To finish up Master Builders, let’s discuss clay masonry at the Woolworth Building. So much clay masonry. The facades, other than the bottom floors, are entirely terra cotta backed by brick; the floors, with a few exceptions, are entirely terra cotta tile-arches spanning between the steel beams of the frame. The picture above, intended to demonstrate the waterproofing of the set-back roof, shows the floor construction. The two floor beams – a channel against the inside face of the parapet and an I-beam directly below the word “tile” are shown in black and fade into the background compared to the complexity of the tile arch. As drawn, it’s an old-fashioned (for 1913) form of vault: side-construction, so that the voids in the hollow terra cotta blocks run parallel to the beams, and without flange blocks to provide fire protection to the bottom flanges of the beams. The bottom flanges are fireproofed in this system with plaster, which is a perfectly fine material from the standpoint of insulation and basically the same stuff we use today in fire-rated gypsum-board enclosures, but is more fragile and subject to cracking and spalling than terra cotta would be. I’m curious if that’s actually the type of tile arch used at Woolworth or if the illustrator copied it from an old catalog. Flange blocks were pretty much standard after 1900.

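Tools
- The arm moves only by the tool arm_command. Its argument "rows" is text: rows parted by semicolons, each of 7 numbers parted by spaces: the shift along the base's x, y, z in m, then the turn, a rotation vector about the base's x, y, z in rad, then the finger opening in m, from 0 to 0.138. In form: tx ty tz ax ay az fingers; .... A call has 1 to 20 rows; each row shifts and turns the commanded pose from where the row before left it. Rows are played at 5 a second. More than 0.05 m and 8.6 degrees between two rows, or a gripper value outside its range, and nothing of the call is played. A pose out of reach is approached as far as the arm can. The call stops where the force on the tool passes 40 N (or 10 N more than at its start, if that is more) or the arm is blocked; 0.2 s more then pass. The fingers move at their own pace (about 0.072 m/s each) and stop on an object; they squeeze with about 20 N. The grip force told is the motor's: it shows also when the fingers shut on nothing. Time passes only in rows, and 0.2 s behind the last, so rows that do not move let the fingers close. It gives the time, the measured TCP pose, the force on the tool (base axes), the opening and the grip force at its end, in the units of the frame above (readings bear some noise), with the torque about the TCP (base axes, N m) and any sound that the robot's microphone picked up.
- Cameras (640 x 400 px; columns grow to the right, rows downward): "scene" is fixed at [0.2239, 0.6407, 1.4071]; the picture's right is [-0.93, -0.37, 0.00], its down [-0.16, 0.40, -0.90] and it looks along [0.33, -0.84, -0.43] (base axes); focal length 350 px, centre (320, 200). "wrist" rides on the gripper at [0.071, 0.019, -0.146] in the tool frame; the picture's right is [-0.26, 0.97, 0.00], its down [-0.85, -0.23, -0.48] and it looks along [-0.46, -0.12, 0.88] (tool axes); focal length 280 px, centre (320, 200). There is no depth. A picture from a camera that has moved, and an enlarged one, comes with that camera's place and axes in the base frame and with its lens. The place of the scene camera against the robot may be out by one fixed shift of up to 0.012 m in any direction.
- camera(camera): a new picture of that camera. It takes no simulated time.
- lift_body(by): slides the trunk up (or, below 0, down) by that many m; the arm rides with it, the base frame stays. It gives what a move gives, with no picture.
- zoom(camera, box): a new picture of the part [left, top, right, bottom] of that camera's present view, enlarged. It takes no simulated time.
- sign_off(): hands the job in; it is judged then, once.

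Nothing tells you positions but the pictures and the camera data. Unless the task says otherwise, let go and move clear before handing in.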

But let’s face it: if we’re talking about terra cotta at this building, everyone’s interested in the facade.

The first floor of the facades has granite veneer, then limestone veneer up to the top of the third floor, and then terra cotta veneer for everything else. The book says 7500 tons of terra cotta, which is believable and 17,000,000 common bricks, which is even more believable. The building has a large floor plan for the first thirty floors, very thick walls, and is very tall. To put it another way, a cubic foot of common brick laid up in common bond contains 20 and a quarter bricks; a wall (generically, not at Woolworth) 16 inches thick, twenty stories high (at ten feet per story), 100 feet long (half a block in the numbered grid), and 50 percent window contains (16/12) * (20*10) * 100 * 50% * 20.25 = 270,000 bricks…and that wall is small compared to Woolworth.
Getting all that brick and block into place is a far bigger effort than manufacturing and supplying it. The book has a page devoted to the scaffolding used by the masons and roofers.

Not only do those citrus give a sense of the assembly-line quality of doing so much work so quickly, they are both horrifying (no personal protective equipment, no fall protection) and beautiful (nice views of the Hudson River and the city below).